--- Start of Collected material ---

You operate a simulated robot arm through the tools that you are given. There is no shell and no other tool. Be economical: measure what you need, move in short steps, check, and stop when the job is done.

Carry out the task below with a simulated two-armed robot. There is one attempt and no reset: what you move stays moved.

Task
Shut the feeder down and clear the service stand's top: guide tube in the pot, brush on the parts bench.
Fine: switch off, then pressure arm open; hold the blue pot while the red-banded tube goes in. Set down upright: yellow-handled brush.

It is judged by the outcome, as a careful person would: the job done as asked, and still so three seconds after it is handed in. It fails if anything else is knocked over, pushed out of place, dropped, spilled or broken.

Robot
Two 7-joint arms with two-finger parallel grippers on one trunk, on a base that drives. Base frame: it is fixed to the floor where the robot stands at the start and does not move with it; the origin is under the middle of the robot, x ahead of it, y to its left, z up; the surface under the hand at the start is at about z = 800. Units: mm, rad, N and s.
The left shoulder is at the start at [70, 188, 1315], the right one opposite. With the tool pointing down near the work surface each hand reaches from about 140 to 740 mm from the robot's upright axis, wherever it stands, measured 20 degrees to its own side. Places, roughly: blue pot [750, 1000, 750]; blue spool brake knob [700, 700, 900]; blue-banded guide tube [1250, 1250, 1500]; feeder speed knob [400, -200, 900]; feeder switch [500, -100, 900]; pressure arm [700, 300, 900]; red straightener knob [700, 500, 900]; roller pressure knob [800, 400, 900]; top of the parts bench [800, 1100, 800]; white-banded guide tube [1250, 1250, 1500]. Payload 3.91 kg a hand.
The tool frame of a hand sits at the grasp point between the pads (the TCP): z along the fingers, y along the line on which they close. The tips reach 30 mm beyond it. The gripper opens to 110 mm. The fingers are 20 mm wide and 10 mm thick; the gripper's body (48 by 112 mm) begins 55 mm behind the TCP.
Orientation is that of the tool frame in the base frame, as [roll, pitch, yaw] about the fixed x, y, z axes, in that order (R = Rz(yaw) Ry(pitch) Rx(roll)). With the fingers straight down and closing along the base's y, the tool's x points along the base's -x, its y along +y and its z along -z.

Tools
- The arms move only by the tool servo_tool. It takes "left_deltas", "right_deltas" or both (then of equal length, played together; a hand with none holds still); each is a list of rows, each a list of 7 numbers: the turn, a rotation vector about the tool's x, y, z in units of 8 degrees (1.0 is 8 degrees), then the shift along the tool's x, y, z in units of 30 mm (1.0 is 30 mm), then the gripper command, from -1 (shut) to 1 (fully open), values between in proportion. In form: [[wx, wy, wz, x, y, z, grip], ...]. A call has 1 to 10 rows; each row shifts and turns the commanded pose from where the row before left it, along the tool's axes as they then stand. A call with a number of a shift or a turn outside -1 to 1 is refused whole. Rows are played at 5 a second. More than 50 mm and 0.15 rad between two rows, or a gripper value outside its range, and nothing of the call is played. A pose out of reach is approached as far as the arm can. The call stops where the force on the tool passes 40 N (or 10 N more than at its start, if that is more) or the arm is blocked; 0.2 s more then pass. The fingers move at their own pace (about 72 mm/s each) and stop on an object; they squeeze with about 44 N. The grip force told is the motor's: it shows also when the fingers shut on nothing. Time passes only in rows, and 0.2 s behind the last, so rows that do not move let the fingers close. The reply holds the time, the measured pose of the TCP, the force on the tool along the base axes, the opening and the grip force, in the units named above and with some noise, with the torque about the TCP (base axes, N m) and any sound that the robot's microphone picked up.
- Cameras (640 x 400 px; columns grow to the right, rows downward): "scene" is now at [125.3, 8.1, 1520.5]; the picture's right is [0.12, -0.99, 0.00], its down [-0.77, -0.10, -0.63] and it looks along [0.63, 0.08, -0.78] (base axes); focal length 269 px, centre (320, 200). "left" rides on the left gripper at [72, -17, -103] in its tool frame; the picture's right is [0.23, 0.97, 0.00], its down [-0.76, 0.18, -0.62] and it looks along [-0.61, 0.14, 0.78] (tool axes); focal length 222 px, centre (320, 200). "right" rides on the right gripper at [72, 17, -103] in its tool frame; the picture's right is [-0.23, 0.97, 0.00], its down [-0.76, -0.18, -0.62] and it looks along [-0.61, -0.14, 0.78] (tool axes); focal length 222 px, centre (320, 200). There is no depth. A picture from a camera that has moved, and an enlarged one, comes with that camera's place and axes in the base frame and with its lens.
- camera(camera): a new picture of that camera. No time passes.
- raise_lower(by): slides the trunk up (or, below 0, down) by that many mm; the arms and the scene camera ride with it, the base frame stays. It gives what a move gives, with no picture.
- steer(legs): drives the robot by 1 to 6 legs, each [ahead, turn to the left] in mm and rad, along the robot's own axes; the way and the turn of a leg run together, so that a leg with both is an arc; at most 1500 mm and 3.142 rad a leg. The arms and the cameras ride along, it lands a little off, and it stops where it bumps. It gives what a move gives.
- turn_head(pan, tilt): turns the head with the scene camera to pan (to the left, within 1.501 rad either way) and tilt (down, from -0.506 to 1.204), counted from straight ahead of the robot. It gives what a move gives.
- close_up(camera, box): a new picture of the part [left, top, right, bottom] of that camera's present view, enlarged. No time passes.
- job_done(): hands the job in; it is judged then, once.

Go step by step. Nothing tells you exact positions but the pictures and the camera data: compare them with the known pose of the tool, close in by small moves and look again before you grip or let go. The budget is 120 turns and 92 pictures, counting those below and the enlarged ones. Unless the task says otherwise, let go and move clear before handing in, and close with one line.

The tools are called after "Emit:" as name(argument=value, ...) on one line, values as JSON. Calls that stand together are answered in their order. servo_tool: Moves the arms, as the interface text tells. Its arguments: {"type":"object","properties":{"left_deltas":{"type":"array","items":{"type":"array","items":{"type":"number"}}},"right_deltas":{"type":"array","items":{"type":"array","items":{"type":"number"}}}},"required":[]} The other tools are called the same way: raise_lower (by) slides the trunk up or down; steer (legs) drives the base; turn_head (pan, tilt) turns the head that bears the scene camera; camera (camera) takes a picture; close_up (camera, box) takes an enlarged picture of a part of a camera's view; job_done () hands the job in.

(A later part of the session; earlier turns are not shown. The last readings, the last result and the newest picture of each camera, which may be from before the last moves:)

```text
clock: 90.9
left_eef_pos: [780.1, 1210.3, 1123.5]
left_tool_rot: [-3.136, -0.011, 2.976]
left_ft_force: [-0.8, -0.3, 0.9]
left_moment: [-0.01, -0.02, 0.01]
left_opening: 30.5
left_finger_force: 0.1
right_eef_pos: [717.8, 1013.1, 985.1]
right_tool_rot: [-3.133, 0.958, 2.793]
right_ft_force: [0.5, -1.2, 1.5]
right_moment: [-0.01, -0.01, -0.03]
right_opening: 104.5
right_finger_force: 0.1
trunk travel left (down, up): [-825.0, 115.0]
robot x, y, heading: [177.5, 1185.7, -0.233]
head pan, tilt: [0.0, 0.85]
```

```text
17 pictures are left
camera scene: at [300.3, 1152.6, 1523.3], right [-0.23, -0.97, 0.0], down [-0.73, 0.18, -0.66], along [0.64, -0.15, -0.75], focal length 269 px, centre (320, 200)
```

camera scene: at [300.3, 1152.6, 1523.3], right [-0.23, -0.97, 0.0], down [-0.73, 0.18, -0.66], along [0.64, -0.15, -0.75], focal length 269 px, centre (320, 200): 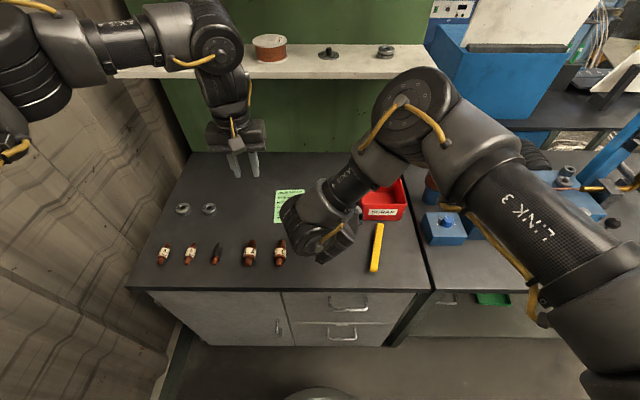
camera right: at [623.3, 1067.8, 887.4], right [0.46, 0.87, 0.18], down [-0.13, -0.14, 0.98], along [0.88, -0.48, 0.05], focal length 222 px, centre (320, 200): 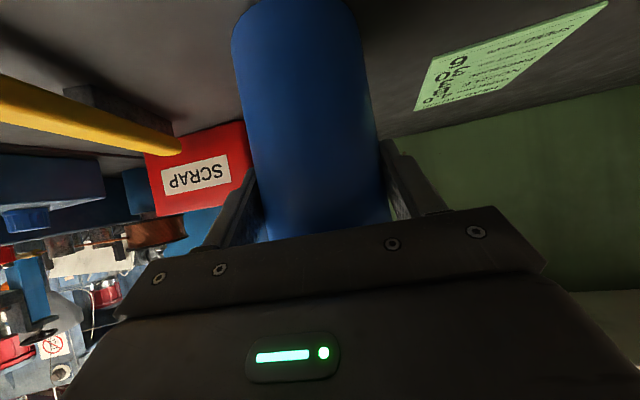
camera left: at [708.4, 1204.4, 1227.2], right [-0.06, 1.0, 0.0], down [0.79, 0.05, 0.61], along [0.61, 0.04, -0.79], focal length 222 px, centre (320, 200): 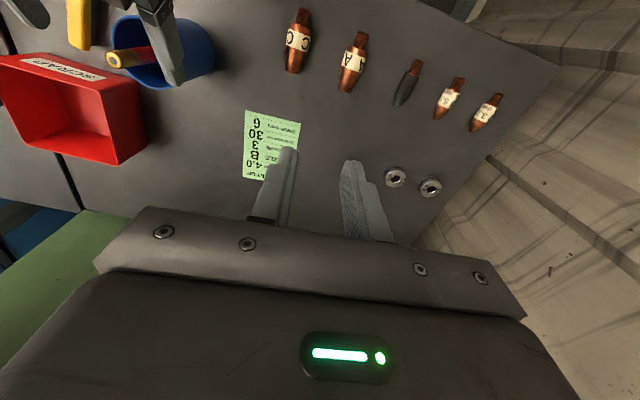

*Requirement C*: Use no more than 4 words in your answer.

--- End of Collected material ---

*Requirement A*: Working from the data above, extract solely the lines from the one containing "- job_done(): hands" through the one containing "Go step by step.", exactly as they appear, both included.

--- Start of Passage shown ---

Sun, 07 Mar 1999 13:07:05 -0500

Richard Brodie wrote:
> Jake MemeLab wrote:
> [Brodie]
> << I think the concept of "self-fulfilling prophecy" might be the closest I
> could get to something that would be meaningful to you with your worldview
> and still have value. Faith can move mountains, in other words.>>

Richard, why is it a good idea to water-down your point or use terms you might not find the most effective to accomodate another person's limited "world view"? Just wondering.

> [JML]
> <<What would be an example of this?>>
> Men who believe they are more desirable than they really are, or that a
> women is more interested in him than she really is, are more successful at
> scoring than realists.
> Salesmen listen to motivational tapes to improve their performance.
> Someone who believes in himself gives off vibes that attract people.
> Someone whose loyalties transcend reason wins loyal friends. Someone to whom
> ideas are more important than people rarely does.
> << Is something being a "self-fulfilling
> prophecy" necessarily a good thing?>>
> No, nothing is necessarily a good thing unless it brings about good. It's a
> tool, like reason.
> << Can you have a self-fulfilling prophecy
> without faith? I would view this as goal setting.>>
> Yes, you can have goal setting, of course. But the theory is that if you
> believe you are capable of achieving your goals, you have a better shot at
> it than if you don't. I'll quote some of what I wrote on the subject in
> ----------
> When his team is behind at half-time of a football game, does the coach sit
> down with the players and say, "Listen, fellas-we're down by a touchdown.

--- End of Passage shown ---

*Requirement B*: Resume the passage shown where it left off.

*Task answer A*:
- job_done(): hands the job in; it is judged then, once.

Go step by step. Nothing tells you exact positions but the pictures and the camera data: compare them with the known pose of the tool, close in by small moves and look again before you grip or let go. The budget is 120 turns and 92 pictures, counting those below and the enlarged ones. Unless the task says otherwise, let go and move clear before handing in, and close with one line.

*Task answer B*:
> Statistically speaking, we have only a 23% chance of coming from behind and
> winning the game"? No! He says, "Come on, men! We're better than this team,
> and every one of you knows it! And we're going to win! We're going to come
> out fighting, hit 'em left, right, left, right! Go! Go! Go!" This is known
> as "psyching up"-creating a positive self-fulfilling prophecy. The team is
> more likely to win, and if they lose, they probably enjoyed the second half
> all the more for trying harder.
> The opposite of this is known as "psyching out"-creating a negative
> self-fulfilling prophecy in your opponent, as when a tennis player shows off
> a new, $900 racquet and mentions that he felt like he had to buy it since he
> was just named number-one seed at the club. His hope is that you will buy
> into his manipulative act and create a belief that he is better than you,
> which will sabotage your chances of winning.
> ----------
> << Not all mountains should
> be moved, however, and trying to move some mountains can be very
> detrimental.
> If your commitment is irrational, it would be difficult to be able to
> appreciate that. Sinking all of a person's extra money in next week's
> lottery
> based on their faith in fortune cookie numbers might be a self-fulfilling
> prophecy for SOMEONE, but does that mean that it is good that they do so?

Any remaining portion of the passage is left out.